» Data
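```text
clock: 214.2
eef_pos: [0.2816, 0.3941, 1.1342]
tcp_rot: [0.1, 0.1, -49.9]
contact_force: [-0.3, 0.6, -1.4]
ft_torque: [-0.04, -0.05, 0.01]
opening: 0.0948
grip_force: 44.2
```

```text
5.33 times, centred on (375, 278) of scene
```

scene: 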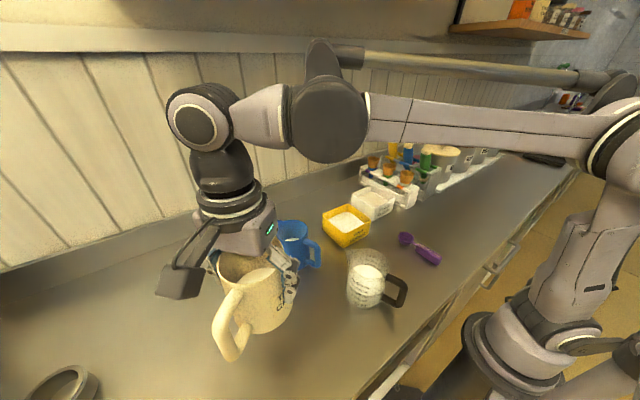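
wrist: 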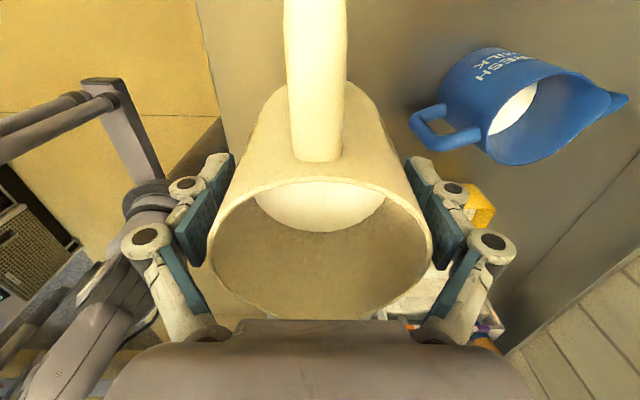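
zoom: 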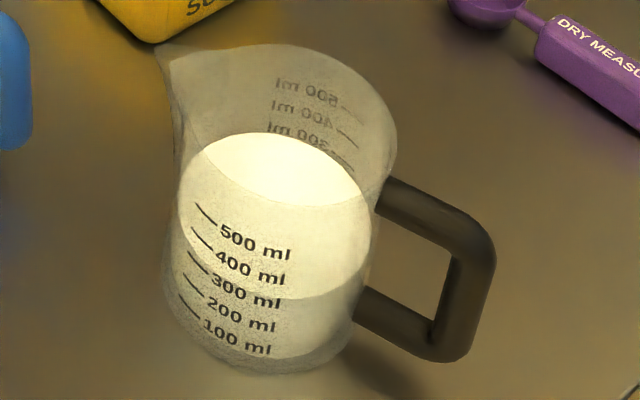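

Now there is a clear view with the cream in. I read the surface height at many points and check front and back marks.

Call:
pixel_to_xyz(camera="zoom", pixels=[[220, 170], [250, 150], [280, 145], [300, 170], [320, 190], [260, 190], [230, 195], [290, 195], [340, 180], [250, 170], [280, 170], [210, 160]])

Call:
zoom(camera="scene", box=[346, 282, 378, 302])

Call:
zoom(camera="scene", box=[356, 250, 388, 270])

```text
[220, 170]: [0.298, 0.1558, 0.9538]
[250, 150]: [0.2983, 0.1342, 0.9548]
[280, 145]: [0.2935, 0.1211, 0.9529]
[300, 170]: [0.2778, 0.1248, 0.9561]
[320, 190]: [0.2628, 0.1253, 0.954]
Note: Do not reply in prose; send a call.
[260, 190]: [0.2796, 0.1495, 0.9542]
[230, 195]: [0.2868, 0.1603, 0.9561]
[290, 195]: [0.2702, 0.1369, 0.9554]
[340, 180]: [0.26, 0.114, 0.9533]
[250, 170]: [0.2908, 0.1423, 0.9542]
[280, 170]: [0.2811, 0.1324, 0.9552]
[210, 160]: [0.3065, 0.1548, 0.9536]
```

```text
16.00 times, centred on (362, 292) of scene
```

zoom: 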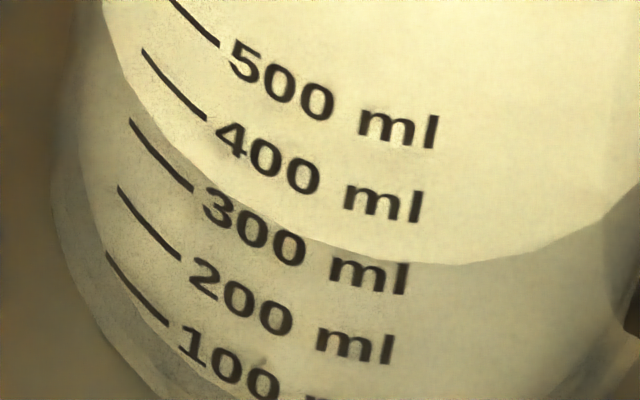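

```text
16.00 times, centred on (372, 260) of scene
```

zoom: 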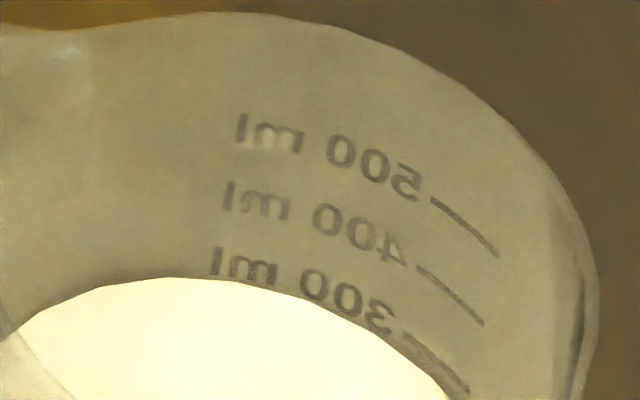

» Aim
Extract all the data above exactly, excluding every picture.

» Exercise answer
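```text
clock: 214.2
eef_pos: [0.2816, 0.3941, 1.1342]
tcp_rot: [0.1, 0.1, -49.9]
contact_force: [-0.3, 0.6, -1.4]
ft_torque: [-0.04, -0.05, 0.01]
opening: 0.0948
grip_force: 44.2
```

```text
5.33 times, centred on (375, 278) of scene
```

scene: 
wrist: 
zoom: 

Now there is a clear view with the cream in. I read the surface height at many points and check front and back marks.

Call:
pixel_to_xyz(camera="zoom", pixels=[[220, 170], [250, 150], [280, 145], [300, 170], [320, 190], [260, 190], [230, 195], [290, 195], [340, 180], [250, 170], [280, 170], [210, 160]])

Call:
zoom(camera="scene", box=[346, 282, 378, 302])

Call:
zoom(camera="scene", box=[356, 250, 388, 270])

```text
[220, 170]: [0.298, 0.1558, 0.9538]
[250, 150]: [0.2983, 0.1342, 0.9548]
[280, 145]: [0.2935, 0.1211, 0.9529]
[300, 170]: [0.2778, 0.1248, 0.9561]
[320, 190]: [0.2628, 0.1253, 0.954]
Note: Do not reply in prose; send a call.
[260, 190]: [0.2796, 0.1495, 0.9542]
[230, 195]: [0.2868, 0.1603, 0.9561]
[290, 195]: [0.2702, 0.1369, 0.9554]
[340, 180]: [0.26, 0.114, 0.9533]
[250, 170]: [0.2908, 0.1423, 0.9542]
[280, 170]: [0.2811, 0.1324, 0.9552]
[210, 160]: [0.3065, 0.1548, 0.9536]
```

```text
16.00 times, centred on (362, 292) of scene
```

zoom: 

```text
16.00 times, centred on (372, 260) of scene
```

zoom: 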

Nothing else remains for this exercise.